Pharisees know full well the consequences of resisting the Roman Empire, even if that resistance is nonviolent. So they warn Jesus to stop. If you keep this up, you’re gonna get someone killed. We’re just trying to keep the peace. Please, Jesus, help us help you!

The problem with Pharisees, though, is that we have a misguided, privileged understanding of what peace really is. For us, peace means we can sleep at night and keep our kids safe and maintain a steady income and stay in our happy bubble and call that peace.

But the quest of the Pharisees in Luke’s Gospel to keep the boat from rocking only perpetuates local collaboration with the unchecked power of Rome. People are literally dying from this unchecked power, yet the Pharisees are crying peace, peace where there is no peace.

For a modern day parallel, go back and watch the performance of Samuel L. Jackson and Kendrick Lamar during this year’s Super Bowl half-time show.

Performance protest art at its finest, as one talented visionary Black man tells another to play the American game, with all of its unchecked power against people of color. And the second talented visionary Black man says no. Too many people are dying.

Jesus, too, says no to playing the game.

It turns out there are two processions unfolding in Jerusalem in our Lesson today: one drenched in the full weight of unchecked imperial power; the other lightened with a levity that belies the moral conviction grounding the production. And the question Jesus leaves us modern day Pharisees with is, which procession are you in?

The Shepherdstown Ministerial Association has brought this question to our moment as we probed the life and ministry and death of Dietrich Bonhoeffer in a common read throughout the Season of Lent.

In 1933, as the Nazi government comes to power, Bonhoeffer clearly and prophetically calls out the danger and insists the German people join the Jesus procession. While some highly courageous souls do as Bonhoeffer asks, by and large the German church does not. They equivocate, they assimilate, and they capitulate. Pharisees every one.

It is easy for Bonhoeffer to despair.

The best lack all conviction, as our poet says, while the worst are full of passionate intensity.

Later, after his eventual arrest, as the horror of the Nazi regime has unfolded in earnest, facing execution, Bonhoeffer echoes our poet as he writes from prison regarding his fellow German Christians: We have been silent witnesses of evil deeds. We have learnt the arts of equivocation and pretence … Are we still of any use?

We at SPC want to be of use.

As unchecked power rises in our time, we form support groups and we rally and we make phone calls and we write letters and we consume enough news to know what is happening but not so much that we render ourselves paralyzed. We attend author forums and peacemaking panels and read books and watch documentaries. We give money and time and talent to the causes we care about. We are not silent witnesses and yet we still wonder if any of it will really make a difference in the end.

We are not promised that it will.

Jesus does die, after all, and it is only in hindsight that his followers come to see divine providence in that fact. In the moment, the death of Jesus is a profound betrayal, the movement he has carefully cultivated the past three years splinters, and his own best friend pretends he does not know him. Those who stick with Jesus to the end, mostly women, are powerless to stop the torture that unfolds. Not because women are so much better than men but because, in this culture, they lack power and are therefore assumed to be less of a threat.

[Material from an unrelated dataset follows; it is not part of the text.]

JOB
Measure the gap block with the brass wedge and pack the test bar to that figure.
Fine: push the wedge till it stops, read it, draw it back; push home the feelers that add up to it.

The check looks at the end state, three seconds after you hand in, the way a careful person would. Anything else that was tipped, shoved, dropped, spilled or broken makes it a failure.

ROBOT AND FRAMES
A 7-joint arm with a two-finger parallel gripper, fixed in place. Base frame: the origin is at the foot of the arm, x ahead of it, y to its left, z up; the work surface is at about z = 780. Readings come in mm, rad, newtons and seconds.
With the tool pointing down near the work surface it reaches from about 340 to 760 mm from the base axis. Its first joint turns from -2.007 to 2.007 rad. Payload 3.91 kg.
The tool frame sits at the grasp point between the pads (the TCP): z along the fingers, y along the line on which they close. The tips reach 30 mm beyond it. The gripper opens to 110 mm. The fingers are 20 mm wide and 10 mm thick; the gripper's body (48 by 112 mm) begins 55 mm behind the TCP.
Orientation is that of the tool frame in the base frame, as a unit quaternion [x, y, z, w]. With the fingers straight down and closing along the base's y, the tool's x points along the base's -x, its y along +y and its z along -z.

Not only that, but unchecked power remains with us today, as the American empire wields power atop the rubble of all of the other empires that have followed the Romans, including the attempted empire of Nazi Germany. At some level, this is just the way things are, the human condition, the normalcy of civilization with its downsides compensated for by its upsides.

Dietrich Bonhoeffer, as well, wondered if anything he was doing would make a difference in the end. He preached and he wrote and he passed sensitive German secrets to his colleagues in Britain, but he never saw liberation for himself or his compatriots. In Germany, long after the war had ended, Bonhoeffer was considered a traitor, and his story was buried.

Today he is a hero. His writings are the ones we turn to now as we make sense of unchecked power on the rise today and the faithful role of the church in response. His insistence on costly grace and the call of the church to take up our cross and follow compels us all.

Do not be silent! Dietrich Bonhoeffer insists from the great beyond. I tell you if we are silent, even these stones would shout!

No, we are not promised we will see the difference our Jesus procession makes in our own time. We are not promised democracy forever or America forever or 401(k)s forever or even the building in which we worship forever.

What we are promised, in the story of Easter, is that the movement to challenge unchecked power can never be silenced. It can be hurt. It can be tortured. It can despair that hope is lost.

But it cannot be silenced.

The promise of Easter is that the procession of palm and the cloak and the colt led by a peasant rabbi from the sticks of Galilee reclaiming the heritage of his people for justice and peace will never cease. Somehow, someway, somewhere, someone will pick up the torch, pass the baton, and keep the journey going.

As Dietrich Bonhoeffer passes the baton to us, he says, What we shall need is not geniuses, or cynics, or misanthropes, or clever tacticians, but plain, honest, and straightforward people.

Plain, honest, straightforward people, choosing good over evil and love over hate. At the end of the day, this is the choice we must make, and always. To be grounded in the conviction of Jesus as Palm Sunday becomes the journey of our lives. To join the procession of nonviolent liberating resistance to unchecked power. To hold onto a vision of wholeness and hope even when all evidence points to the contrary. To choose love and resilience and just plain showing up when it would be far easier to huddle in fear.

And when the Pharisaical pacifying compromising colluders call on us to play the game, to Just Say NO.